Fifteen-year-old Leif Holman of Melville, Montana uses crutches to help him walk, but that doesn’t get in the way of his love for the outdoors. The high school freshman has a type of cerebral palsy that makes it difficult for him to move some muscles in his legs, a major challenge to any hunter who has to track over thick snow and rough terrain. For Holman however, it is just another obstacle to be overcome.
Thankfully, the teen has a loving family and friends who make his active lifestyle all that more fulfilling. So far Holman successfully harvested deer, elk, bighorn sheep, black bears and, as of late last month, he can now add mountain lion to that list.

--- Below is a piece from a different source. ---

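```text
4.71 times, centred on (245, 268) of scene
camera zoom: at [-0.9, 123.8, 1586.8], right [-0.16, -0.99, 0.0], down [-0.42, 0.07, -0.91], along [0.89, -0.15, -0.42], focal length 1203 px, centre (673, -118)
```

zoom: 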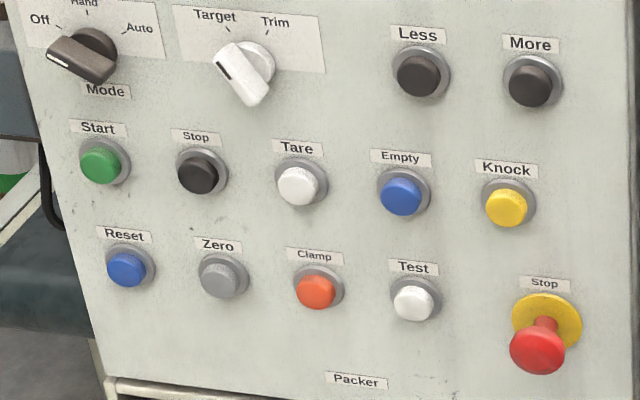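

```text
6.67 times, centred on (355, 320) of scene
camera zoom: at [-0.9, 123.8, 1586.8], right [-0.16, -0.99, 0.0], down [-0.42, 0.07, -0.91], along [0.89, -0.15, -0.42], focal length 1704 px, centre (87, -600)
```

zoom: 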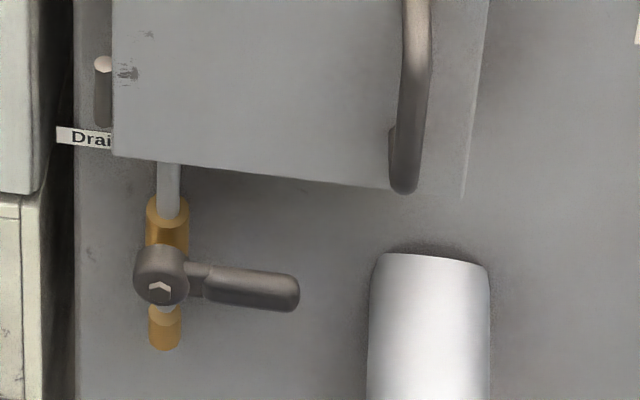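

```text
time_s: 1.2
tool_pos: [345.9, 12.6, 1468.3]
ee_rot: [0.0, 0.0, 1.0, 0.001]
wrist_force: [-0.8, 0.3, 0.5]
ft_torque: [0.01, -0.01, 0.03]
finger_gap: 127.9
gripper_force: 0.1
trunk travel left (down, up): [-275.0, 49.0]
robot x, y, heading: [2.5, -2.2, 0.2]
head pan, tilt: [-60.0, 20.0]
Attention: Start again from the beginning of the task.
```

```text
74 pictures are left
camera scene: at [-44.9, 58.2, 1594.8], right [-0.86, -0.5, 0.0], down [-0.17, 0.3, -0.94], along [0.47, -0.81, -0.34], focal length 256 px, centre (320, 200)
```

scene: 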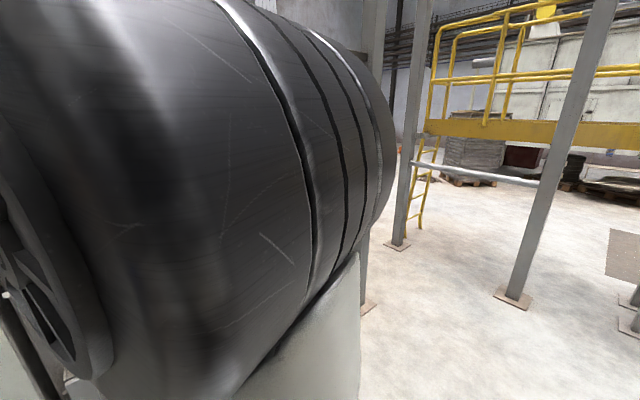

It was a school day with an unusually exciting twist. According to the Billings Gazette, Holman had finished his classes when his father picked him up and started talking excitedly about the tracks they had found. The Holmans and a family friend had been on the trail of one particular mountain lion for a while but had difficulty finding tracks before that day. While his father and another hunter went ahead of him, Holman hitched a ride with a friend to climb a steep hillside. When he got to the scene, the cougar had been already treed by his father’s hunting dogs. By all accounts Holman is an excellent shot, and he took the 76-pound mountain lion with a 7mm-08 rifle that was a present from his grandfather.
Upon closer inspection, the hunters realized that the cougar had a radio collar on it, and quickly reported in to the local Montana Fish, Wildlife and Parks office. As it turns out, the animal had been on a 500-mile trek from South Dakota.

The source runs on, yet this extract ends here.